Satellite-Assisted European Road Tolls Next? 288
Roland Piquepaille writes "In 'Pay-as-you-go motoring just around the corner,' the European Space Agency (ESA) says that "road tolls could be made fairer if satellite-assisted distance pricing is implemented." Experiments are currently underway in Ireland, Portugal and Germany, before a possible extension to other countries. Potential benefits of such a road tolling system would be fairer implementation of charging on a 'pay for use' basis. All these experiments are using the US-operated Global Positioning System (GPS). But in 2010, when the system is fully implemented, it will use the Galileo satellite system."
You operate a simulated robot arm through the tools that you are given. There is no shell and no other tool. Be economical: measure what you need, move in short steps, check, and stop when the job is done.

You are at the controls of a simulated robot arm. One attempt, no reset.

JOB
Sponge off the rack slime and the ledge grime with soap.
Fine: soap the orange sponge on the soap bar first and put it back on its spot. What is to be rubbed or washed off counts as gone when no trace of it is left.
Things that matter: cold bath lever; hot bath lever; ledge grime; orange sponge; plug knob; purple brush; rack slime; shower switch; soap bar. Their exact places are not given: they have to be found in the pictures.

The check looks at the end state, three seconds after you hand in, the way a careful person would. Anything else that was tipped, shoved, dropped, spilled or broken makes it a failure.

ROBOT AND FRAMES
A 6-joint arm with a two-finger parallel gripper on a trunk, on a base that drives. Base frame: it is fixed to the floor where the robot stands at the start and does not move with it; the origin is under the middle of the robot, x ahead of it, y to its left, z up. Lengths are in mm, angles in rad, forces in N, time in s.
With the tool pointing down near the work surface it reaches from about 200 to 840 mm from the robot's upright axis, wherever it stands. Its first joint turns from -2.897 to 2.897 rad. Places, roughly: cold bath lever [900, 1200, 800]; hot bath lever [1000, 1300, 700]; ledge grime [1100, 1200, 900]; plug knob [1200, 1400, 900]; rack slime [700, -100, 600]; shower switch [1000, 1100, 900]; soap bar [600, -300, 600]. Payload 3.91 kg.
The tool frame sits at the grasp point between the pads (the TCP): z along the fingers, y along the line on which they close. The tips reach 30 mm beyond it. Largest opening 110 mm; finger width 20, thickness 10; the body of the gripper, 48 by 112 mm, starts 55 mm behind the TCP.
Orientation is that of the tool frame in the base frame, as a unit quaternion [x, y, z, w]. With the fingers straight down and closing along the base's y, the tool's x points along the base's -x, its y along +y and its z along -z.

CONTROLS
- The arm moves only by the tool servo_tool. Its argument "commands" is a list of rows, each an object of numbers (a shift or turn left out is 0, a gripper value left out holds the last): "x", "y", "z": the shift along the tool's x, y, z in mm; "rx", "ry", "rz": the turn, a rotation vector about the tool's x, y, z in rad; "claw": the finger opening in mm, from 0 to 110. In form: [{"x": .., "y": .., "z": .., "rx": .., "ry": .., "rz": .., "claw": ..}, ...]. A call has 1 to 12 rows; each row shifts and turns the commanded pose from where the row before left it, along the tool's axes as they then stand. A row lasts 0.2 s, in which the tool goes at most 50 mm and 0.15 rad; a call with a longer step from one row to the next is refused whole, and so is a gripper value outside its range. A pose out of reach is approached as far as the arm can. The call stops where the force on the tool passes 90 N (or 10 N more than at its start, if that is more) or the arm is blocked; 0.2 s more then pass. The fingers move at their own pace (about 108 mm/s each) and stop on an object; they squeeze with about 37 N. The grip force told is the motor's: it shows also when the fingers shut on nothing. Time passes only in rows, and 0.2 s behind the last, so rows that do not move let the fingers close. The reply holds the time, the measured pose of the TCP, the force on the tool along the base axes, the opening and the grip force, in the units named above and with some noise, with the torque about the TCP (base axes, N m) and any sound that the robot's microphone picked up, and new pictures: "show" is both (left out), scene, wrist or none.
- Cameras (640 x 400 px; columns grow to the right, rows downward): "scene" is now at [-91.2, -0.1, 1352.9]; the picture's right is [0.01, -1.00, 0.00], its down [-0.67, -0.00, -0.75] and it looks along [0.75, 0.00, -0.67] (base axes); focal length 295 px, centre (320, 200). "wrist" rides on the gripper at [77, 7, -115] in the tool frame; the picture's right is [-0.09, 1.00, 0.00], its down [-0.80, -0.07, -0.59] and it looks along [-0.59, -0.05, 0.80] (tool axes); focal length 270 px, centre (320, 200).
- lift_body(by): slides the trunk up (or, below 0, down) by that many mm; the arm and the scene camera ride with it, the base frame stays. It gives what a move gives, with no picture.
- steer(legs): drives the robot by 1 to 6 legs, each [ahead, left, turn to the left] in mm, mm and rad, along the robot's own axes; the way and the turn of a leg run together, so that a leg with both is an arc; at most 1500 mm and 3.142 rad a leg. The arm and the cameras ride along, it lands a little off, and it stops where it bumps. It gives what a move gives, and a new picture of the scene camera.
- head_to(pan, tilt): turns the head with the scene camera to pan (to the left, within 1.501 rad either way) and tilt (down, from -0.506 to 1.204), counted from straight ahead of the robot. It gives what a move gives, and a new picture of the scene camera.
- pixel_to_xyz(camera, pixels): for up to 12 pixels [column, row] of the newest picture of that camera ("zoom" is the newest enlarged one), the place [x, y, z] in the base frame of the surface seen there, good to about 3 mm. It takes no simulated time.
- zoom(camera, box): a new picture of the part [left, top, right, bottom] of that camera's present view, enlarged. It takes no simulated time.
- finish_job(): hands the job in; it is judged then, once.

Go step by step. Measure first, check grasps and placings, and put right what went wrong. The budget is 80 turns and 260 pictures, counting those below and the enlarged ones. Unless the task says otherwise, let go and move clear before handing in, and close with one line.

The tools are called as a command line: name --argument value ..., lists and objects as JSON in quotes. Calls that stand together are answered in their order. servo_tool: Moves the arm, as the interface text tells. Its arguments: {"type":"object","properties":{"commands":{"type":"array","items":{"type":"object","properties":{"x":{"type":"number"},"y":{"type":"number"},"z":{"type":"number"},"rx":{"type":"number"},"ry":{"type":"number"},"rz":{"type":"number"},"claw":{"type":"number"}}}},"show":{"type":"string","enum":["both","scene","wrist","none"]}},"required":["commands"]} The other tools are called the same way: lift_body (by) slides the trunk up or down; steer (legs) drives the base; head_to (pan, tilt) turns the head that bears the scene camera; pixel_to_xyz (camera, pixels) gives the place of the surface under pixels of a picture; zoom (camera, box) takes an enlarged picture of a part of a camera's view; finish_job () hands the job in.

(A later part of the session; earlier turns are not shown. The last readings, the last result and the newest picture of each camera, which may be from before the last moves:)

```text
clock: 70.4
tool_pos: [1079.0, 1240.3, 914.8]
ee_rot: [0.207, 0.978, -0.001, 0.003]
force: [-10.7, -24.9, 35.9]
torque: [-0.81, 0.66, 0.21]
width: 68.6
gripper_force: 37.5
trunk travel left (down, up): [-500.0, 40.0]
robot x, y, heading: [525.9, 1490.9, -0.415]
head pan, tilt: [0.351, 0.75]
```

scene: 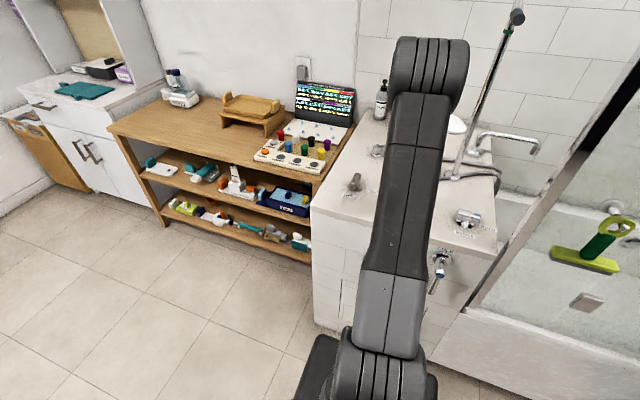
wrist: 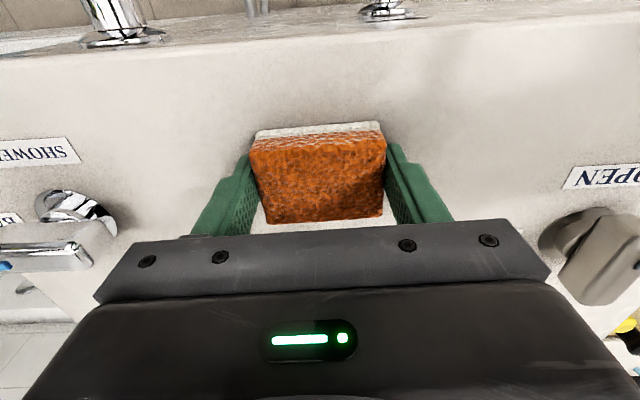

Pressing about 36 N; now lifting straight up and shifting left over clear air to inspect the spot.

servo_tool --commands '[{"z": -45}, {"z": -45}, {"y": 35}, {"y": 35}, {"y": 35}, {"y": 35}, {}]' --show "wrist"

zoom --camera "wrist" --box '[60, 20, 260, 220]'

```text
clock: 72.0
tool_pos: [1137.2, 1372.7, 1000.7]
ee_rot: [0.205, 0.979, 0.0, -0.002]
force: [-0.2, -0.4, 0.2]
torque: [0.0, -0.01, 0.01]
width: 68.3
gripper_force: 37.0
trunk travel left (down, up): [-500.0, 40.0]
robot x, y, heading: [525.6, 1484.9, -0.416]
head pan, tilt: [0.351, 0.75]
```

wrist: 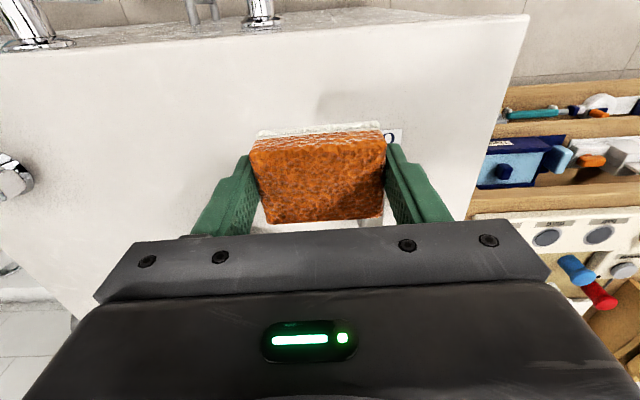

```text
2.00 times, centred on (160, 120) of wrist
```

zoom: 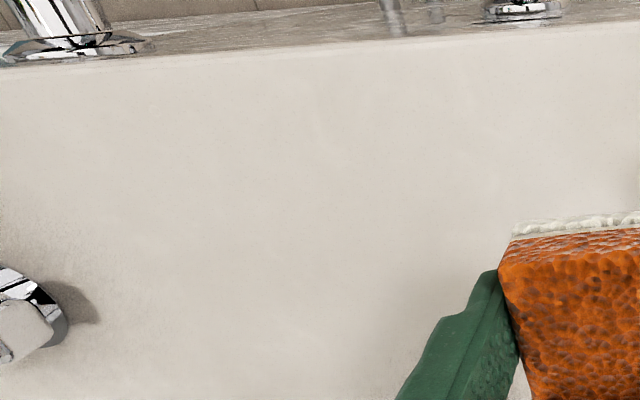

cell phones (Score:2, Informative)
cellphones are used to track traffic jams. if phones follow a certain path they're likely to be in a car and is the phone stays in a certain zone for longer than t and more phones have the same behaviour it's likely there is a traffic jam.
this system has shown to be quite accurate.
You gotta be kidding me!!! (Score:2, Informative)
I would like to say that I just can't believe this. Europe is a place where you must pay a tax on your gasoline that is more than the cost of the gasoline itself - that in itself is an insane infringement on our freedoms. The idea that European nations need to collect more taxes and fees is proposterous. However, liberal European politicians never felt that there was a problem with any tax or fee. I predict that within the next decade, the French and German governments will provide a licensing system that charges citizens for the air they breathe.
END RANT - Now, mod me down!!!
Road Toll? (Score:2, Informative)
The only charges we have are occasional ones such as when they built a new expensive bridge across a harbour, you had to pay $1 when you want across. Now that they've regained all the money, you don't have to pay anymore.
Re:How is this really different (Score:2, Informative)
Hence, the desire for fully automatic systems. Transponders are clearly a good model for commuters/frequent traffic, but don't work for occasional road users.
That said, I don't really see the value of GPS to a transponder. If the transponder only has a short range radio, then you don't need GPS. On the other hand, if the transponder has a longer range radio, then privacy goes out the window.
Re:Good Idea (Score:3, Informative)
It is what wrecks the road. It's transfered via combustion process into mechanical energy and transferred to the road by the vehicle, true, but gasoline is most certainly the primary source of the energy in question.
it better be more evenly matched to usage... (Score:5, Informative)
Some misunderstandings (Score:4, Informative)
The other error is about Galileo. ESA says much about technical advantages and improved accuracy, but the most important reason for Galileo is beeing independent from the US (GPS) or Russia (GLONASS), because both have the possibillity to switch off their systems or at least disrupt accuracy in times of conflict, which is unbearable for applications like "location based services" in mobile communication (like ordering a taxi to your exact location, calling for help or only let your phone show you the way to next pub
We all seem to be at it... (Score:3, Informative)
Motorists face travel tax and 'Big Brother' microchip law enforcement [stuff.co.nz]
Motorists face being taxed on how far they travel under government plans to generate cash. Transport Minister Paul Swain said with vehicles becoming more fuel efficient, revenue from petrol tax would drop and alternative charges needed to be considered. It is one of a number of transport schemes being looked at by officials, including a Big Brother-style project to equip every car with a personalised microchip so law-breaking motorists can be prosecuted by computer.
If fuel economy is the problem, then the simple and cheap solution is to raise the petrol tax a suitable proportion. It does not require extra costs to create the infrastructure to deal with the increased fuel efficiency issue.
That argument alone should be enough to show that this is not about efficiency and tax, but something else. I'm guessing that something else is that they really would like to invade citizens privacy. Of course if they can automate mindless policing functions, such as vehicle registrations, parking fines, speeding; then that frees up a police force to focus on real crime. Here in NZ police have quotas for speeding fines that they have to meet!
I think these proposals must be looked at in the broader context of what the technological change will mean for society. There are some benefits such as more efficient policing, but the potential privacy costs are huge, and I would suggest that not everyone will agree with that.
Re:Good Idea (Score:1, Informative)
If you want to carry a gun, you need to be prepared to use it. You need to be prepared to kill someone, and you will live with that the rest of your life.
The nobs who drive SUVs have forgotten the first axiom of surviving a crash: don't get in a crash.
So they drive 4-6000 lb bombs, with poor stopping distances and manouverability, with a higher center of gravity. So THEY might survive the crash, but they will kill everyone else involved in it.
That's just great.
Not experiments, live (Score:2, Informative)
2. Its for collecting truck Tolls on Freeways.
3. The (main) reason its there is the Problem that currently German taxpayers pay for the Freeways but a goodly precentage of the trucks carving the Asphalt are in transit from and to outside Germany.
4. The easy option of simply taxing Truck fuel doesn't work since the trucks easily have the range to fuel more or less where they please.